◆ DOCUMENT SECTION

↓

Hiya! I'm Jane, and I adore baking, cooking and all things delicious. I'm also partial to homewares, lifestyle posts and more!

53 Comments

  • Rianna
    May 26, 2020 at 1:02 am

    Hey

    I only have a normal whisk, not an electric one. Is that ok to make this recipe ? As I have seen a lot of people use electric whisks when making lemon cake.

    Reply
    • Jane's Patisserie
      May 26, 2020 at 8:57 am

      Yep you can easily make a cake without an electric mixer – just follow the same steps, and beat like crazy with a spatula!

  • Erin Ross
    May 24, 2020 at 4:22 pm

    Hi, I’ve read your post and now understand better about the equal measurements of all ingredients including the eggs (thank you!) but if our eggs weigh more than your guide should we adjust accordingly? I’ve just weighed four eggs in their shells at 260g so I’ve measured all other ingredients to that quantity too… is this right? I think I’ve got too much mixture now for my 2lb tin but I’m going with it (might need a little longer in the oven)..,

    Reply
    • Jane's Patisserie
      May 24, 2020 at 5:45 pm

      Hey! yes basically it all needs to be equal! So four large eggs for example, at 260g I would use 260g of the rest! And yeah annoyingly some 2lb tins really do vary in size! Never understood why haha! x

  • Simran
    May 23, 2020 at 8:50 am

    Hi Jane,

    So excited to try this bake today! Just a quick question – do we pour the drizzle over the cake as soon as it’s out of the oven or should we wait a little bit? Thanks! X

    Reply
    • Jane's Patisserie
      May 23, 2020 at 9:43 am

      I pour it over just when its come out and then leave the cake to cool fully in the tin! x

  • Lynda
    May 22, 2020 at 1:30 pm

    4 stars
    Tasted delicious only issue I had it was too big for my 2lb loaf tin so it overflowed the tin slightly

    Reply
    • Jane's Patisserie
      May 22, 2020 at 7:52 pm

      Yeah as mentioned in the post ‘2lb tins’ can vary greatly in size!

  • Caz
    May 21, 2020 at 9:15 pm

    5 stars
    Excited to try this I’m just woundering if could use granulated sugar rather caster sugar? It’s like gold dust atm 😂!

↑

◆ GIVEN DATA

↓

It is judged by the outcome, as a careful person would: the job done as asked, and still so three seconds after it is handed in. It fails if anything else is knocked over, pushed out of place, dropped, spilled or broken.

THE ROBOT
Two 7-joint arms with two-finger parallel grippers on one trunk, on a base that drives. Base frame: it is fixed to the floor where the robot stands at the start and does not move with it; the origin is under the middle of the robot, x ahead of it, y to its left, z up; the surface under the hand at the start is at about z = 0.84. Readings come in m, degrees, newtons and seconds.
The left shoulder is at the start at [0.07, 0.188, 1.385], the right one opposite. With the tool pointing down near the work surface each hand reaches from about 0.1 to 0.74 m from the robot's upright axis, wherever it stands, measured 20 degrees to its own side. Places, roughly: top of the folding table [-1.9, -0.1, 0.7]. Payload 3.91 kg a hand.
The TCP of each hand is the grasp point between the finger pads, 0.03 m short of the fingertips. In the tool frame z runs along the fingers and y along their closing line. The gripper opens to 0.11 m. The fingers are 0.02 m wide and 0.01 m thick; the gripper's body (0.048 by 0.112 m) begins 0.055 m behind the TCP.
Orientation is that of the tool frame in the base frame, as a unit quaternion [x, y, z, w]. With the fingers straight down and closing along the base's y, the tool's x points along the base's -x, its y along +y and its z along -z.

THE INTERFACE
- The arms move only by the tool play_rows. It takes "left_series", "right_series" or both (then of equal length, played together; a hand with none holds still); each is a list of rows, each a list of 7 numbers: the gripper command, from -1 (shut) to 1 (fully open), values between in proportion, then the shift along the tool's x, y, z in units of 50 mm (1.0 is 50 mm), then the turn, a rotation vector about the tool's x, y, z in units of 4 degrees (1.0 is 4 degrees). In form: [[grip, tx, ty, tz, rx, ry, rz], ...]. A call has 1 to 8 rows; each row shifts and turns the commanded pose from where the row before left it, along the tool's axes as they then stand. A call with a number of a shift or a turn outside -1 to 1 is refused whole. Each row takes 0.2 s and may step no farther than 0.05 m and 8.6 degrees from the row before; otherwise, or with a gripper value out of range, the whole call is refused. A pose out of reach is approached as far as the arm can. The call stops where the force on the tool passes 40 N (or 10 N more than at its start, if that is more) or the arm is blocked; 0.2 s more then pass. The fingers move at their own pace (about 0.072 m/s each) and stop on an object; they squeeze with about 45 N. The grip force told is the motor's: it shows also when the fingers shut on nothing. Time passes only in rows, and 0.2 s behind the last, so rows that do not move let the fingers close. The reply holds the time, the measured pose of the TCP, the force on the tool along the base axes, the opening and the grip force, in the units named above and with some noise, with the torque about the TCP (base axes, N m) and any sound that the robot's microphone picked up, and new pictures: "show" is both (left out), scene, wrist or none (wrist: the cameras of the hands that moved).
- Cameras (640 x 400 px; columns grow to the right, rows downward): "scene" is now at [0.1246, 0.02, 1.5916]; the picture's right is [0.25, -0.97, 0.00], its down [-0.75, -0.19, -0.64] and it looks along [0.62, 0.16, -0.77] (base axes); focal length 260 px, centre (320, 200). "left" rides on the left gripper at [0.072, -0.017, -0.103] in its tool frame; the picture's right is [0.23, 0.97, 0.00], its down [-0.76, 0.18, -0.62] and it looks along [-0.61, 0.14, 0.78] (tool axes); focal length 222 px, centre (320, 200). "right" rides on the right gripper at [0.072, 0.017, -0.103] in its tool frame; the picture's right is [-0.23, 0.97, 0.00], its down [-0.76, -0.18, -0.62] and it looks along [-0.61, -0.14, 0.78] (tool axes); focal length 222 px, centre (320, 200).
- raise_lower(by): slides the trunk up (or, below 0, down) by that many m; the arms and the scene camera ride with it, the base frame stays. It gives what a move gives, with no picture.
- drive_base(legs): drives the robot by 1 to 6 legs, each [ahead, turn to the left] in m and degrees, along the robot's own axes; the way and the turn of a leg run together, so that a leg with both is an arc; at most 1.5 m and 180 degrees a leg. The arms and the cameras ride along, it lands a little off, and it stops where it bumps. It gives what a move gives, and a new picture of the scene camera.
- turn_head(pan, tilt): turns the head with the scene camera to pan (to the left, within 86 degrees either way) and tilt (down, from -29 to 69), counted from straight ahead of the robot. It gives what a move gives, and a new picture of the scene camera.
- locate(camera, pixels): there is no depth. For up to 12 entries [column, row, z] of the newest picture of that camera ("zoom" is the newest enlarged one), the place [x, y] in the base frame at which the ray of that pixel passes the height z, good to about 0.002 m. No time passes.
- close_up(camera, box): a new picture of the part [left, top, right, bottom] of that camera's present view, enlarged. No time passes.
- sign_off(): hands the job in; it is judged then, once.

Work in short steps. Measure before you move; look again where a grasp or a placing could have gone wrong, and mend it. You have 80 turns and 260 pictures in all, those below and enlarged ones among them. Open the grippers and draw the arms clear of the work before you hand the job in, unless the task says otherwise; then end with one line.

↑
↓

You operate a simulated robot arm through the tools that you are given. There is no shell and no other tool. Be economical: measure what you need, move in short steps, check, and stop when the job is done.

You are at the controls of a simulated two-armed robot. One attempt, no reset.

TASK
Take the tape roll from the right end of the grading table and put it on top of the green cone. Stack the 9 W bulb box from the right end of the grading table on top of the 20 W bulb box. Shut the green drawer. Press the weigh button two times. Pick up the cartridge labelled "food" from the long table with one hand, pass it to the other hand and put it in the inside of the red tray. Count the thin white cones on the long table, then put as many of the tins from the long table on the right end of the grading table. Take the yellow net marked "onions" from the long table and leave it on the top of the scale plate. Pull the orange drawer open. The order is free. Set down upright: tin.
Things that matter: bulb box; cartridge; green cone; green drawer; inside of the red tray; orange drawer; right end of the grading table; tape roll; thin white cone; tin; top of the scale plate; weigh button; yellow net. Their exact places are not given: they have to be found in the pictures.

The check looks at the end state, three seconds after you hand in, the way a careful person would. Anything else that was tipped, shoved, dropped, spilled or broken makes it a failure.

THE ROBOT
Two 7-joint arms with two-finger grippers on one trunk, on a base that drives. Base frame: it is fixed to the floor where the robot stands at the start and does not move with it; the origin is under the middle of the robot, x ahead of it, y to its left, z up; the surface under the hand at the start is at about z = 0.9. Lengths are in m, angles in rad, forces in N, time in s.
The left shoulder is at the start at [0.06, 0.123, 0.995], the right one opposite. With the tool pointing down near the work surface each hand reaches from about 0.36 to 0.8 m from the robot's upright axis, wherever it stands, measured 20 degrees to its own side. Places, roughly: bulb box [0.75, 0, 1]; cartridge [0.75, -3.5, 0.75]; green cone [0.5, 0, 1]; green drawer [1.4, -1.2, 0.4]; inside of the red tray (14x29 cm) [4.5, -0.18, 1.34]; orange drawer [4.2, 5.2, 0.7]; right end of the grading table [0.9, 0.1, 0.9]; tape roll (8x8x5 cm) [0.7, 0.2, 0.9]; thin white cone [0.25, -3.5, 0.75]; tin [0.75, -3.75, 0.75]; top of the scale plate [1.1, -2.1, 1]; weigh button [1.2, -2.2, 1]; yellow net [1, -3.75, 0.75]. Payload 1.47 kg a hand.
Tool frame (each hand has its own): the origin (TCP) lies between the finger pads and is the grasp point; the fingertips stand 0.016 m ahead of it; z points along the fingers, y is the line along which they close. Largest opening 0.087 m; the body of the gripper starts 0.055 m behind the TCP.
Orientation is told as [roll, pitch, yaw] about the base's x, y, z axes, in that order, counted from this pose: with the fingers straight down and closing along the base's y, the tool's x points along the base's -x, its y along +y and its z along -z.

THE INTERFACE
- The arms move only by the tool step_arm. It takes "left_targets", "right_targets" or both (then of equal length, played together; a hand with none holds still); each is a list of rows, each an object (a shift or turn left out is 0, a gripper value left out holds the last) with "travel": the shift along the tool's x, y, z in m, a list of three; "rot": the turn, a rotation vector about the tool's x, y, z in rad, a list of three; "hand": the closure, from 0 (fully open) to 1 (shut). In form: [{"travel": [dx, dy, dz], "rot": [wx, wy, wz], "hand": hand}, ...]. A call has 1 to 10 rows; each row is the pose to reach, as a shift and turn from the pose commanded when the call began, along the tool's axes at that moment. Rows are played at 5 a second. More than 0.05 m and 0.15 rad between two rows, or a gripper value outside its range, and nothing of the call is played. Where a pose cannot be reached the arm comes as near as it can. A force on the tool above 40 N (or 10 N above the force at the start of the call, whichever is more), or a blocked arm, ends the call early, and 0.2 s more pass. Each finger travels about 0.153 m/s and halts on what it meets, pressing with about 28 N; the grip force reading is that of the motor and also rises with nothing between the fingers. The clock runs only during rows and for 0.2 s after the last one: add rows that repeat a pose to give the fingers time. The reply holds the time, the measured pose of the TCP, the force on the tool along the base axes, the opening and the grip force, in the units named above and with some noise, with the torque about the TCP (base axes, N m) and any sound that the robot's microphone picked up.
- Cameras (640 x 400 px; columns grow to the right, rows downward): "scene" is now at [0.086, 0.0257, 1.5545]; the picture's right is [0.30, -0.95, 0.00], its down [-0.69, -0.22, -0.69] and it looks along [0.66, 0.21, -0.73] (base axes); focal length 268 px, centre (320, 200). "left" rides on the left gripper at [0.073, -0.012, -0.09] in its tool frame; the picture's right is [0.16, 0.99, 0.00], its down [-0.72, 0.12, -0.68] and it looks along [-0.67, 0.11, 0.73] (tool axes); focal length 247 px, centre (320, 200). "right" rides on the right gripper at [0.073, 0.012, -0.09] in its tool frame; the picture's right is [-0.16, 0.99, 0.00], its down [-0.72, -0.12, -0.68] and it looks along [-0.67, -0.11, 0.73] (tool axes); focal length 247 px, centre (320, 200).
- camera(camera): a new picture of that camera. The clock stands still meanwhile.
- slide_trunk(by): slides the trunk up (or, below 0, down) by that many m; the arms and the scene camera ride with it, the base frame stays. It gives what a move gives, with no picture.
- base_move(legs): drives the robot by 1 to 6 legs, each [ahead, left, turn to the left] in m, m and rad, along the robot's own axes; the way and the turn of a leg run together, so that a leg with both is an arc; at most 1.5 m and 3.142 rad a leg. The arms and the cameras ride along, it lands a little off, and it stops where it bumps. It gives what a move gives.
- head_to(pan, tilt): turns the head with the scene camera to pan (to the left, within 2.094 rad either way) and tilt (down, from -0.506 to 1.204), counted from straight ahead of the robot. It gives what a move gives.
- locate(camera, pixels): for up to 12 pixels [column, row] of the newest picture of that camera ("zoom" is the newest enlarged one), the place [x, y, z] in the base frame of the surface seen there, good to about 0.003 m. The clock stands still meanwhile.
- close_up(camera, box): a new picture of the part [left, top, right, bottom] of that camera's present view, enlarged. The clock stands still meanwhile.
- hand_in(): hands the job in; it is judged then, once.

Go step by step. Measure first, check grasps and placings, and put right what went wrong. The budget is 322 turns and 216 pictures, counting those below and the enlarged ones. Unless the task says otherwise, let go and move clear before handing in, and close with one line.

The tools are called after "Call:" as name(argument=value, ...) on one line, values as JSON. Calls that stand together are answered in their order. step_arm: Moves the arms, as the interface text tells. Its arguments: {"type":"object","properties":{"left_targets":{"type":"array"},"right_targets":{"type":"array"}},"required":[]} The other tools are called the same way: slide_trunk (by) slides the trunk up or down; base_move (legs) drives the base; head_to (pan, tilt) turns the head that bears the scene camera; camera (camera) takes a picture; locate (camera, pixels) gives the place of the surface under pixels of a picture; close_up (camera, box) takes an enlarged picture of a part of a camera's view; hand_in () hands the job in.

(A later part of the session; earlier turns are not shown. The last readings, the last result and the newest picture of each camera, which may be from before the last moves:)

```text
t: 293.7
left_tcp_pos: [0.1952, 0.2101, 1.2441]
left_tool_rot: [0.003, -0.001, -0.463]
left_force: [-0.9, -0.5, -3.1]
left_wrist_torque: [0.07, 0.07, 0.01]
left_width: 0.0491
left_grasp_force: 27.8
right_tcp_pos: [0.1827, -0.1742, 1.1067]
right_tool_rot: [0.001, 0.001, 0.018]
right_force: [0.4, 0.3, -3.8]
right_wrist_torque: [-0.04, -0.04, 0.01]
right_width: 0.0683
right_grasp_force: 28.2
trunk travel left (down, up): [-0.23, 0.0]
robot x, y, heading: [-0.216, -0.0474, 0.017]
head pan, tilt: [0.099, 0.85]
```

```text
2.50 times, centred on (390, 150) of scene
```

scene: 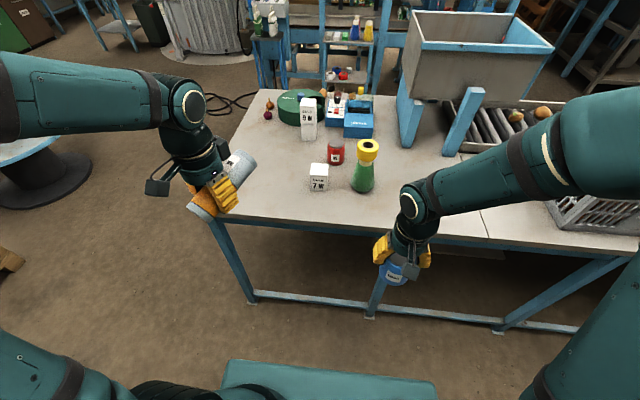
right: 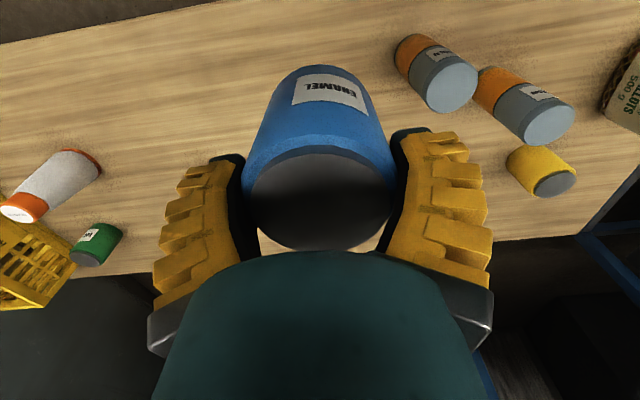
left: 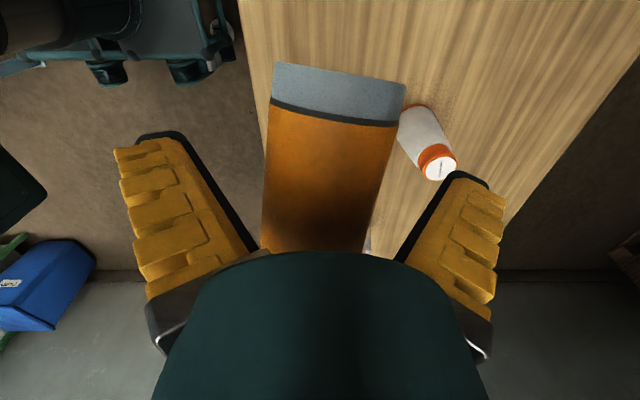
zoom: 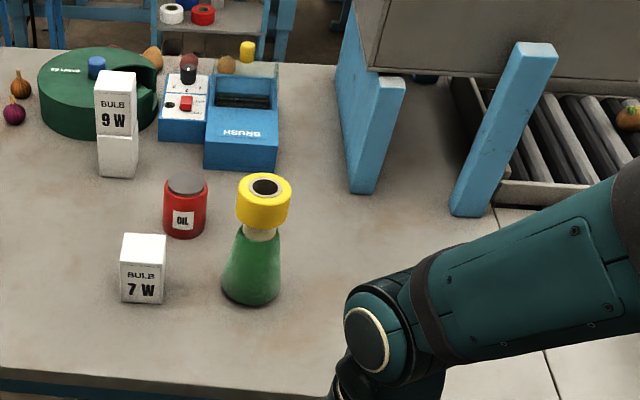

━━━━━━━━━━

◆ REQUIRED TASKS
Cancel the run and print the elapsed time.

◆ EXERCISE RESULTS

↑

◆ REQUIRED TASKS
- a) Extract exactly and only these lines: the line containing "It is judged by", the line containing "The TCP of each", and every line between them.
- b) Supply the part of the document section that comes after its last sentence.

◆ EXERCISE RESULTS
- a)
It is judged by the outcome, as a careful person would: the job done as asked, and still so three seconds after it is handed in. It fails if anything else is knocked over, pushed out of place, dropped, spilled or broken.

THE ROBOT
Two 7-joint arms with two-finger parallel grippers on one trunk, on a base that drives. Base frame: it is fixed to the floor where the robot stands at the start and does not move with it; the origin is under the middle of the robot, x ahead of it, y to its left, z up; the surface under the hand at the start is at about z = 0.84. Readings come in m, degrees, newtons and seconds.
The left shoulder is at the start at [0.07, 0.188, 1.385], the right one opposite. With the tool pointing down near the work surface each hand reaches from about 0.1 to 0.74 m from the robot's upright axis, wherever it stands, measured 20 degrees to its own side. Places, roughly: top of the folding table [-1.9, -0.1, 0.7]. Payload 3.91 kg a hand.
The TCP of each hand is the grasp point between the finger pads, 0.03 m short of the fingertips. In the tool frame z runs along the fingers and y along their closing line. The gripper opens to 0.11 m. The fingers are 0.02 m wide and 0.01 m thick; the gripper's body (0.048 by 0.112 m) begins 0.055 m behind the TCP.

- b)
    Reply
    • Jane's Patisserie
      May 22, 2020 at 8:03 pm

      Hey! You can, I just prefer using caster sugar for cakes is all!! x

  • Soph
    May 19, 2020 at 9:20 pm

    Hello! how many lemons would we need to make the juice? Xx

    Reply
    • Jane's Patisserie
      May 20, 2020 at 1:23 pm

      That can genuinely depend on the lemons as they can vary so much in size/how much juice they produce – but I would say about 2-3!

  • NIcola Hayes
    May 19, 2020 at 12:50 pm

    Can you use also this recipe to bake it in a square 20cmx20cm cake tin? Or would you recommend a different recipe?

    Thank you!x

    Reply
  • Nicola
    May 18, 2020 at 1:57 pm

    Can this recipe be used to bake in a square baking tin as well as a loaf tin? Its 20cmx20cm size! Or would you recommend a different recipe?

    Thank you!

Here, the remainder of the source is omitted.